Ira Sachs Passages, which he also co-wrote, explores a complicated love triangle between filmmaker Tomas (Franz Rogowski), his longtime partner Martin (Ben Whishaw), and primary school teacher Agathe (Adèle Exarchopoulos).
The three of them search for connection amidst their desire and Martin’s yearning for a family.
Sachs, who coparents his children with his husband and the children’s mother, was in part inspired by his own life.
“That was a plot device,” he says. “The film is certainly personal, but it’s not autobiographical. I’ve made more autobiographical films than this one. This is a film of observation and of exploration of what it is to be a man with power, which I grapple with.”
Passages is inspired by Sachs own fascination with cinema as a storytelling medium and the work of those who’ve come before him.
Motivation to explore the dynamic of this love triangle?
This was always a film that in my mind began with a man on a pedestal and ended with a man on the floor.
It was a little bit living under Trump and wanting to find vulnerability in male power.
Use of the color red in film
I had wonderful collaboration with Khadija Zeggaï, the costume designer. We chose to make a very realistic film in an unreal way. Inspiration were films like Goddard’s Contempt, where what you remember and what lingers is the impact of color, as well as the pleasure of skin.
I wanted to make a film filled with pleasure, and I tried to access every element of cinema, which is music, light, color, emotion, pain, things that became the texture of Passages.
Love the scene in the bedroom where Martin and Tomas are arguing
I didn’t set it up. It was an accident. What I’m doing when I’m shooting is I’m looking for accidents. I’m trying to create an atmosphere in which there is the potential for something extraordinary. At the same time, there’s always the potential to fail. So, it’s an atmosphere of risk.
I’m positioning the camera in observant way, but can’t intrude. Sometimes the intimacy going on between the actors excludes the camera in a way that is enticing. I think of Rosemary’s Baby when Mia Farrow‘s sitting on a bed and there’s a doorframe, and director Roman Polanski imagined the entire audience bending to try to look around the doorframe.
I look at the camera as something saying, “You’re in the room, but you don’t get to see everything.” I love when films create metaphors.

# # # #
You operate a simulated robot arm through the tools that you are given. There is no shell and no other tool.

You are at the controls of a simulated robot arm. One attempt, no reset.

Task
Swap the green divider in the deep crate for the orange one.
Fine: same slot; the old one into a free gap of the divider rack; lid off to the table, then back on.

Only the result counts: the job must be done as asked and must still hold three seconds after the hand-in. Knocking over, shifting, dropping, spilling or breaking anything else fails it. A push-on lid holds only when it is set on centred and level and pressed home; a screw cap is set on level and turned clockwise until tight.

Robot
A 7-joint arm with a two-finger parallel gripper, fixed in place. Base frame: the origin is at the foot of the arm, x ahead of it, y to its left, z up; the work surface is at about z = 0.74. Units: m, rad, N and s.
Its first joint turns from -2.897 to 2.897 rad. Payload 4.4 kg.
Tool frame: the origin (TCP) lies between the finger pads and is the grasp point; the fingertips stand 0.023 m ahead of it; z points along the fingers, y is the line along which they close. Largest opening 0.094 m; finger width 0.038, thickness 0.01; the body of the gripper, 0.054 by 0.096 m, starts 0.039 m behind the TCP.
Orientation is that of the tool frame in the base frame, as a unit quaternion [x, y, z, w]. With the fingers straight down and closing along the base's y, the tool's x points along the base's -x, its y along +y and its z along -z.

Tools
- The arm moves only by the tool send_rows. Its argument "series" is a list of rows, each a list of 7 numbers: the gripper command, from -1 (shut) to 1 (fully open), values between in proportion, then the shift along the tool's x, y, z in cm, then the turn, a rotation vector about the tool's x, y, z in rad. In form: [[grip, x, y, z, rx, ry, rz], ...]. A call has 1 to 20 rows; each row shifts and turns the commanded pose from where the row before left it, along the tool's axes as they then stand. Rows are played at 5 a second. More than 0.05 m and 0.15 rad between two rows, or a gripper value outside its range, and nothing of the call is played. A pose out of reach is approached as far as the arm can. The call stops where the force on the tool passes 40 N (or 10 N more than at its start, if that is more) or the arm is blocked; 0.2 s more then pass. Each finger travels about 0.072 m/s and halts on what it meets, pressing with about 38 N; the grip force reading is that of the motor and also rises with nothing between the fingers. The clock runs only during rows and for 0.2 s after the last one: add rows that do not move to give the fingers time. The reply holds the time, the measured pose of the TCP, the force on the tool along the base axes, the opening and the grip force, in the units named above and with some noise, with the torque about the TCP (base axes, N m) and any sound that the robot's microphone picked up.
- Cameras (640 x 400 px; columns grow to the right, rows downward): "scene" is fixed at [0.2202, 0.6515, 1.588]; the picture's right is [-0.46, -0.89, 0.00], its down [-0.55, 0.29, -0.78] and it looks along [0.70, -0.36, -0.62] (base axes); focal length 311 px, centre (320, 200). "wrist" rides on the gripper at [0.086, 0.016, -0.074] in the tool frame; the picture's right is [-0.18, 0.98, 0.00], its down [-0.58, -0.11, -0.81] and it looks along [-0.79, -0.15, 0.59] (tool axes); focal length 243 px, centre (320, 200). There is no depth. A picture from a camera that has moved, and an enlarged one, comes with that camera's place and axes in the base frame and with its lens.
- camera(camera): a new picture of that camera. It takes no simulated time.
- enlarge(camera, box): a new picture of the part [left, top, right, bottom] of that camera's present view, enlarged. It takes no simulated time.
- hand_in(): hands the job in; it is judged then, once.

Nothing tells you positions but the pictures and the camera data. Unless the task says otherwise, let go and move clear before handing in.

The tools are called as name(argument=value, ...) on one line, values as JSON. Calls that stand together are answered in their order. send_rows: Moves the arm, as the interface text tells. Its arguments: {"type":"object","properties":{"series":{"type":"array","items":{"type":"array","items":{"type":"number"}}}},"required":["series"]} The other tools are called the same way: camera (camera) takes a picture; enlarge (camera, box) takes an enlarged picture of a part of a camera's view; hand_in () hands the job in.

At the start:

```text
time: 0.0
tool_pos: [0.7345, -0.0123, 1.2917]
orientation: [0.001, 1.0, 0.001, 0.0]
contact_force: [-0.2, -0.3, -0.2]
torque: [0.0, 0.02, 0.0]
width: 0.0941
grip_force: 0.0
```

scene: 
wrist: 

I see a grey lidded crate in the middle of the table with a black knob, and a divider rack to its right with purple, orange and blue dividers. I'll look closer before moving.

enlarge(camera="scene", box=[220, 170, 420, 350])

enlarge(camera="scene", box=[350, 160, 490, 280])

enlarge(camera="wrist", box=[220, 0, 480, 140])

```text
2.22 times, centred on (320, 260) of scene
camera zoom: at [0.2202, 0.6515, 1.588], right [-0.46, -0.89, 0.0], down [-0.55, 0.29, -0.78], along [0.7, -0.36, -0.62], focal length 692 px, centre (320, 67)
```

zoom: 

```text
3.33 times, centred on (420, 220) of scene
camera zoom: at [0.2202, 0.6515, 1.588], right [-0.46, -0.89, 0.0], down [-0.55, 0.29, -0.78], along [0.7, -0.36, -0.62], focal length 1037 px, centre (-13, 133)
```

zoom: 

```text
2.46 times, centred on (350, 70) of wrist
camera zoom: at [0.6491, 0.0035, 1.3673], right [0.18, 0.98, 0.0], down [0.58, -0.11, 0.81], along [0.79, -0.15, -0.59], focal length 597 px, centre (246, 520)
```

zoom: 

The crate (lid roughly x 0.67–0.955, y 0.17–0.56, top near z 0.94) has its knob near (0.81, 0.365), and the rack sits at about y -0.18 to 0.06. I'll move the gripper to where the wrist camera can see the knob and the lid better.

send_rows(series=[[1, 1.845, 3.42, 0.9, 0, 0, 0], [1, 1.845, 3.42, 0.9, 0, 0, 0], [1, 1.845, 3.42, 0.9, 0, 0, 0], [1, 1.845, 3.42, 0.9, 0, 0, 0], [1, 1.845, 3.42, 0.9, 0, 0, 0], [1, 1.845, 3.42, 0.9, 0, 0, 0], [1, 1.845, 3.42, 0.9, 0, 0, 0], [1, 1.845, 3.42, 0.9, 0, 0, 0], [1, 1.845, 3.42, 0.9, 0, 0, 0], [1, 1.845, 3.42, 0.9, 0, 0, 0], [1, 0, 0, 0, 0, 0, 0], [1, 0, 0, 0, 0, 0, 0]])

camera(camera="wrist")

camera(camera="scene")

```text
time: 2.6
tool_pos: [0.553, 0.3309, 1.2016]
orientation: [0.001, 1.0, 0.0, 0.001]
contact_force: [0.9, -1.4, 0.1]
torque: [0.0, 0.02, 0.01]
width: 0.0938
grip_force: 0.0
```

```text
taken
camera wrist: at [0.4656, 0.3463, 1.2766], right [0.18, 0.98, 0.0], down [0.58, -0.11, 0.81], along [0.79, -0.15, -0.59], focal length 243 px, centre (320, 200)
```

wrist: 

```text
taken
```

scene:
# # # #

Agathe’s abortion real, or if she was lying to Martin
I make films that are filled with ellipses and which conclude in open moments. The future, the past, and everything in between is filled with possibility. I want the audience to try to imagine the other directions that the story might go. I think of Robert Altman, a great filmmaker of democratic cinema in which any character might take hold of the story. We don’t know who the hero is.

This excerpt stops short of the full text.